Deputy Chief Review Officer Southern (Acting)

24 May 2016 

About the school



Ministry of Education profile number


School type

Contributing (Years 1 to 6)

School roll


Gender composition

Boys: 29 Girls: 21

Ethnic composition







Review team on site

February 2016

Date of this report

24 May 2016

Most recent ERO reports

Education Review

Education Review

Education Review

April 2013

December 2009

December 2006

1 Context

What are the important features of this school that have an impact on student learning?

Thornbury School is a small country school that provides a welcoming and supportive family environment. Staff members work to ensure the family atmosphere helps students get on well with each other across the age groups. Students benefit from good relationships with each other and with their teachers.

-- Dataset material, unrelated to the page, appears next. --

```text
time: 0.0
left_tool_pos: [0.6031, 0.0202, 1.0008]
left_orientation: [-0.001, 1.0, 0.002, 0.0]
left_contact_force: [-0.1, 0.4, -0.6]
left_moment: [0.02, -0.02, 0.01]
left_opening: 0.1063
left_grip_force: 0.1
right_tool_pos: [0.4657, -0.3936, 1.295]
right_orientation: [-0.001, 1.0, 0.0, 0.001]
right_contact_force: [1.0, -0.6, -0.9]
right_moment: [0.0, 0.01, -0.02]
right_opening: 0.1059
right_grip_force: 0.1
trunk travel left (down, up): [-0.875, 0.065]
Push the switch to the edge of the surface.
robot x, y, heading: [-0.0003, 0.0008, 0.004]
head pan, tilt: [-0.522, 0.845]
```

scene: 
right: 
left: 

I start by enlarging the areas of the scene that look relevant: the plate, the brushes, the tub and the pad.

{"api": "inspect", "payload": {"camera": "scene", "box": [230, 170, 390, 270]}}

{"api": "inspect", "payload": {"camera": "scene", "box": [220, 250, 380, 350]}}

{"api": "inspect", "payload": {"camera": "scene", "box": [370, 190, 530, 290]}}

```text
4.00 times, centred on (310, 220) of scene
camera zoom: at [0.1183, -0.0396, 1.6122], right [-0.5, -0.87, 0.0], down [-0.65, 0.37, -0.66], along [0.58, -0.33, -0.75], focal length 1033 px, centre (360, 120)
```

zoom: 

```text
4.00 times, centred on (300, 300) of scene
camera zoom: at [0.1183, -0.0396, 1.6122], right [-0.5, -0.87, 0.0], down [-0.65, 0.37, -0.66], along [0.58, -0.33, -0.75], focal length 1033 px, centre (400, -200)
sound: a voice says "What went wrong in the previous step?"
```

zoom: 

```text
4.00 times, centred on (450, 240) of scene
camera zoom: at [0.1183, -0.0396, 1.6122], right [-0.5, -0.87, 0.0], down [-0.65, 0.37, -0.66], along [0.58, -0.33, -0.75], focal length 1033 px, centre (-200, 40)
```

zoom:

Students talk positively about the school’s values, known as ‘Foundation Rocks’. These ‘rocks’ set clear expectations for behaviour and learning.

Since the last ERO review in 2009 the school roll is made up of a wider range of ethnicities. About a third of the school identify as Māori. The school is embracing its increasing diversity, seeing it as a strength and valuing the richness this brings. ERO observed friendly, active children well supported by the school’s vision to give all children plenty of opportunities to reach their fullest potential.

Stable staffing and small class sizes combine to allow all staff members to know the students and their families well. Parents and the wider community are well involved in the life of the school. There are strong home-school partnerships and an active parent group supports students and their learning.

The school is in a financially sound position. The board provides effective support for resourcing and the professional development of staff. Teachers and students benefit from upgraded ICT resources as well as facilities like a swimming pool and a new multi-purpose room.

2 Learning

How well does this school use achievement information to make positive changes to learners’ engagement, progress and achievement?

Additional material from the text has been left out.